QUOTED PASSAGE
===
First, they create impossible expectations, for example, wanting 100 per cent certainty about the safety and effectiveness of vaccines. No medical treatment is 100 per cent safe and effective. Secondly, vaccine deniers use false logic arguing that natural things are good and unnatural things are bad. In their world vaccines interfere with the natural order of things. Third, they pretend to have technical expertise. Fourth, they claim that governments promote vaccination because of undue influence from the pharmaceutical industry.

Lastly, they are selective about scientific research, ignoring any that says HPV vaccines are safe and effective.

A dangerous and misleading argument on the Regret website is that HPV vaccines have not saved one life. HPV vaccines were only licensed between 11 and nine years ago. Girls who received the vaccine between 2006 and 2008 will now be aged between 17 and 23, much too young to have died from cervical cancer. Cervical cancer does not develop for many years after HPV infection – the average age is about 45 – so the number of women’s lives saved will not be known for some time. What is known now is that HPV vaccines prevent genital warts which cause cancer.

Vaccine deniers forget, or do not care, how many children and adults died from infectious diseases before vaccines became widely available. In 1916 for example, 6,471 people died of tuberculosis, only 16 died in 2016; 525 people, mainly children, died of whooping cough in 1916, one died in 2016; and 218 people, mainly children, died of measles in 1916, nobody died in 2016. In fact, in the past 60 years vaccinations have saved more children’s lives than any other medical intervention.

Check out the facts about HPV vaccine on hpv.ie. This has links to no fewer than 79 research papers written from 2006 to 2017 on the safety and effectiveness of the HPV vaccine. To paraphrase the present HSE campaign get your daughters the vaccine, protect their future. And the HSE must deal much more vigorously with vaccine deniers and parents must learn to recognise nonsense when they hear or read it.
===
TASK GOAL
Copy the part of the quoted passage from the words "Lastly, they are" through the words "which cause cancer.".
===
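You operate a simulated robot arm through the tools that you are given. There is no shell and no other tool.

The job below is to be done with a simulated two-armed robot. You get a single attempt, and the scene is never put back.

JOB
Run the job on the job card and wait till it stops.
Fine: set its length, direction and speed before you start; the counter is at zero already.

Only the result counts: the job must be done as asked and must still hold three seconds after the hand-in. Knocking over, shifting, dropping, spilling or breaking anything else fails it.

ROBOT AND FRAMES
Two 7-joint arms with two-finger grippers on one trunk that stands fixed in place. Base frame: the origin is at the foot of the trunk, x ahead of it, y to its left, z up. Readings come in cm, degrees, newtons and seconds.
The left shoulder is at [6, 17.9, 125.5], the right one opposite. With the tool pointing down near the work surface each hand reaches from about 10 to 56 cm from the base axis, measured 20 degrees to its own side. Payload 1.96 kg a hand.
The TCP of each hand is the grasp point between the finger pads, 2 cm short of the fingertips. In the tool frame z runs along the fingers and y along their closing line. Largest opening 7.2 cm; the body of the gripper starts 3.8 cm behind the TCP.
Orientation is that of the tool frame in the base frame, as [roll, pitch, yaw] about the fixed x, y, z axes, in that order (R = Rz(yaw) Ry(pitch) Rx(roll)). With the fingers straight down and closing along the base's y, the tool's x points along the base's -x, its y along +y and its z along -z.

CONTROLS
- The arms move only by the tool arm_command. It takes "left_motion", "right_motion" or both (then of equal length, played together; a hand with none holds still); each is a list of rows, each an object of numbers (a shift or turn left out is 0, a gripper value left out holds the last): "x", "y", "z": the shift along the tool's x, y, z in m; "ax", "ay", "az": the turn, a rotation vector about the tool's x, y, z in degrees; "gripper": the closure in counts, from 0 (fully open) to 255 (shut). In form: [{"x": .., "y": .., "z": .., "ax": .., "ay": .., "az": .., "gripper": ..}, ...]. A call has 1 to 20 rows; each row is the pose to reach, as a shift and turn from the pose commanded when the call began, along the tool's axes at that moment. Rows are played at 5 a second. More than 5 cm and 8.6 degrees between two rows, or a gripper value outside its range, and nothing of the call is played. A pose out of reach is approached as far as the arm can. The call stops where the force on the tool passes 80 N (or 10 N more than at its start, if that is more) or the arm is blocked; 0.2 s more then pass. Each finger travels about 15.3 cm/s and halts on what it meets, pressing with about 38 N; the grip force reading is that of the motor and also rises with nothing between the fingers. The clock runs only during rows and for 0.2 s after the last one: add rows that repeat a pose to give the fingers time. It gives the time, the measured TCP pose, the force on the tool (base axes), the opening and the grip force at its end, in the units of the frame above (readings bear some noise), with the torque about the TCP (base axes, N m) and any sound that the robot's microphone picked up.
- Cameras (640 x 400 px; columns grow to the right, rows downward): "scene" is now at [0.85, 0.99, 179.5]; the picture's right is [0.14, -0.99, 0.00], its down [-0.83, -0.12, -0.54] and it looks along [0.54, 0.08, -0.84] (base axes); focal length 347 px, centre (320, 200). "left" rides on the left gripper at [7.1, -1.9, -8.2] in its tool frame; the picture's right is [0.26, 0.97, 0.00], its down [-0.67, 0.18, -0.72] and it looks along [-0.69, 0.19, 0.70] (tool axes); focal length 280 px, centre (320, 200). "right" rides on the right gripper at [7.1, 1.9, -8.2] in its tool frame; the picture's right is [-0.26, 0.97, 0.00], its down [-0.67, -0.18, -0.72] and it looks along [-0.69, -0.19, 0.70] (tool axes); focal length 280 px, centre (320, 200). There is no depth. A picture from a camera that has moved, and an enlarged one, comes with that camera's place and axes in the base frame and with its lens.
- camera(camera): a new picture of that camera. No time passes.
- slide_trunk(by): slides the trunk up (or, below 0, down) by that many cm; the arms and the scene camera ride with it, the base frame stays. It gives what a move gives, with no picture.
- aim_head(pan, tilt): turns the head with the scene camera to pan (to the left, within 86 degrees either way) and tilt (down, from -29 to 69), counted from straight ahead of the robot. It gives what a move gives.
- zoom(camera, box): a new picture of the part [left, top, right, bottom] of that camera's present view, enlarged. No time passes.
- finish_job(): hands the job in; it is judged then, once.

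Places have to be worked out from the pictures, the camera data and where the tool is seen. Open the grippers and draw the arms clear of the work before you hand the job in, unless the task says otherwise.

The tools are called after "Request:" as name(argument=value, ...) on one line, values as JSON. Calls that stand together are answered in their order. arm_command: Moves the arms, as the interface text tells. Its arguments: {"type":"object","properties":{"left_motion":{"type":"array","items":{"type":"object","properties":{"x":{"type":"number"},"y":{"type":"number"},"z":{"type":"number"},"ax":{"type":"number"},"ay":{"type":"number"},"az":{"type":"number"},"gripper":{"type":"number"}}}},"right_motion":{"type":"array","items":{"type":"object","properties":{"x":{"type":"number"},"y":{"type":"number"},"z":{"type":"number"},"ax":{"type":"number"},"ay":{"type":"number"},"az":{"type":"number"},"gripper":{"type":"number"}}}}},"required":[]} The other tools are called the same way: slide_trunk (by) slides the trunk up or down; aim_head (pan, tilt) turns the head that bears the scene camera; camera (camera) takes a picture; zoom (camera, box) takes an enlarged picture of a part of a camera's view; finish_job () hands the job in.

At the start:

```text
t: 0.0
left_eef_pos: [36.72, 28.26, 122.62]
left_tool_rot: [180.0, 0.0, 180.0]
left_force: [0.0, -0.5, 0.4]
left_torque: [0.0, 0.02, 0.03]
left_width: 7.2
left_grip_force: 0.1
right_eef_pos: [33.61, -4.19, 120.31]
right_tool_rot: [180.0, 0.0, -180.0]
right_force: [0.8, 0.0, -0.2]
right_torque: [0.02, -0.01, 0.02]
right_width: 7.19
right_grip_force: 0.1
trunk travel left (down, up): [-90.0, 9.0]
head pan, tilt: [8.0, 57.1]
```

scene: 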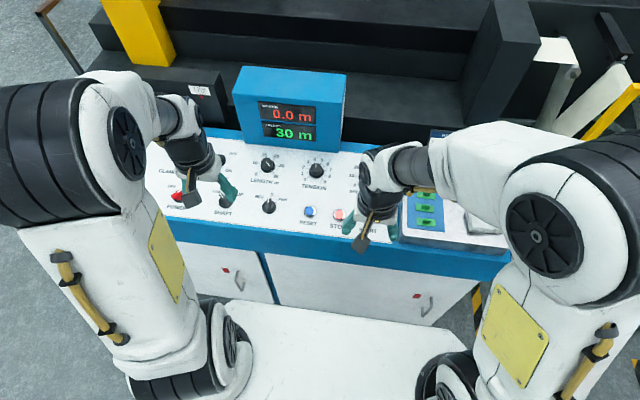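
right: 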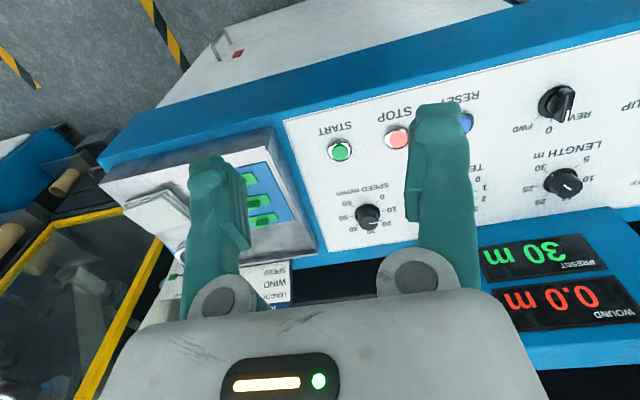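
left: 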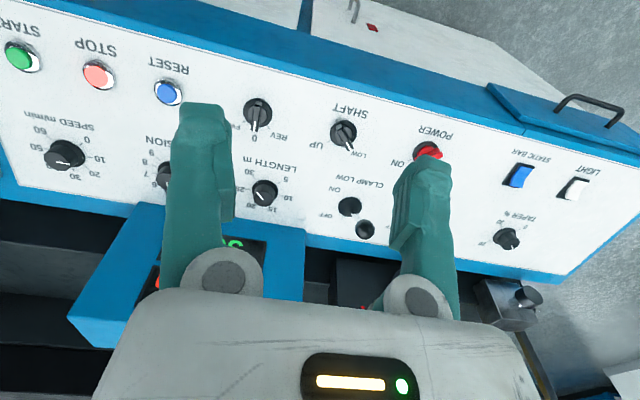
===
SOLUTION TO THIS PROBLEM
Lastly, they are selective about scientific research, ignoring any that says HPV vaccines are safe and effective.

A dangerous and misleading argument on the Regret website is that HPV vaccines have not saved one life. HPV vaccines were only licensed between 11 and nine years ago. Girls who received the vaccine between 2006 and 2008 will now be aged between 17 and 23, much too young to have died from cervical cancer. Cervical cancer does not develop for many years after HPV infection – the average age is about 45 – so the number of women’s lives saved will not be known for some time. What is known now is that HPV vaccines prevent genital warts which cause cancer.